Entrevista de Antônio Nóvoa à Norte@mentos

As questões aqui respondidas pelo Prof. Antônio Nóvoa são fruto de um exercício coletivo, produzido pelas participantes do Grupo de Estudos e Pesquisas em Linguística Aplicada (GEPLIA) da Universidade do Estado de Mato Grosso (UNEMAT), Campus Sinop.

GEPLIA: Em seu livro “O regresso dos professores” (2007), o senhor afirma que estaríamos vivendo “uma espécie de consenso discursivo” no que diz respeito aos problemas e necessidades acerca da formação docente. O consenso ainda está apenas no discurso ou também aparece nas ações?
Nóvoa: Infelizmente, o consenso é bem mais evidente nos discursos do que nas práticas. Vivemos um tempo de muita inovação nas palavras e de pouca mudança na realidade concreta dos professores e da formação docente. Vivemos um tempo em que é necessário, mais do que nunca, avançar para novas experiências de formação, no terreno da escola e da ação pedagógica.  

GEPLIA: O senhor acredita que a formação continuada possa ser apenas mais um modismo? O que o faz pensar assim?
Nóvoa: Na verdade, assim tem acontecido. O movimento da formação contínua nasceu, historicamente, no final da década de sessenta, em conjunto com uma reflexão sobre a educação permanente e a “desescolarização da sociedade”. A inspiração principal era a criação de modelos não formais, não escolarizados de formação. O que aconteceu foi a transformação deste movimento numa lógica de cursos e mais cursos, muitas vezes numa perspectiva de “consumo” e de “mercado”, sem uma verdadeira presença e participação dos professores e, sobretudo, sem a valorização da sua experiência pessoal e profissional.
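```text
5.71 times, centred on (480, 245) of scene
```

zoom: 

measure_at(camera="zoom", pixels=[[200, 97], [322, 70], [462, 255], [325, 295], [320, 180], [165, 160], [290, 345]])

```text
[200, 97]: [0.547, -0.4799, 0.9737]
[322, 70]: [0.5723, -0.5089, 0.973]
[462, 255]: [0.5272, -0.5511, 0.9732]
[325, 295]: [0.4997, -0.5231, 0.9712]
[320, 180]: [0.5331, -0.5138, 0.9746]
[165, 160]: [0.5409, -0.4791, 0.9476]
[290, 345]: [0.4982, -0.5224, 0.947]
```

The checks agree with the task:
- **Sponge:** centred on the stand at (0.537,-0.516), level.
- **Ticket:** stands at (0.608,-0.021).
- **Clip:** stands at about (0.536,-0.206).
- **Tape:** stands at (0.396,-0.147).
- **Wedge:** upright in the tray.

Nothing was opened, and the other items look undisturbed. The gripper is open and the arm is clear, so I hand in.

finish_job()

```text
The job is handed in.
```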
GEPLIA: Será o professor um sujeito que se apropria minimamente do saber e da profissão por uma questão de fraqueza de discurso e de identidade criadas pelas situações sociais, culturais e históricas vivenciadas ao longo de sua vida?
Nóvoa: É um processo difícil de explicar. Durante muito tempo, os professores eram mestres do seu ofício e, num certo sentido, controlavam a sua própria profissão. Mas detinham um estatuto social e profissional muito baixo. Com a expansão e a progressiva complexidade dos sistemas de ensino, a partir de meados do século XX, foi necessário recorrer a um conjunto de especialistas (do currículo, do planejamento, dos manuais escolares, da didática, da administração, da avaliação, da formação, das tecnologias etc.) que passaram a exercer certa tutela sobre os professores. Esta divisão tem sido perniciosa para o desenvolvimento da profissão docente.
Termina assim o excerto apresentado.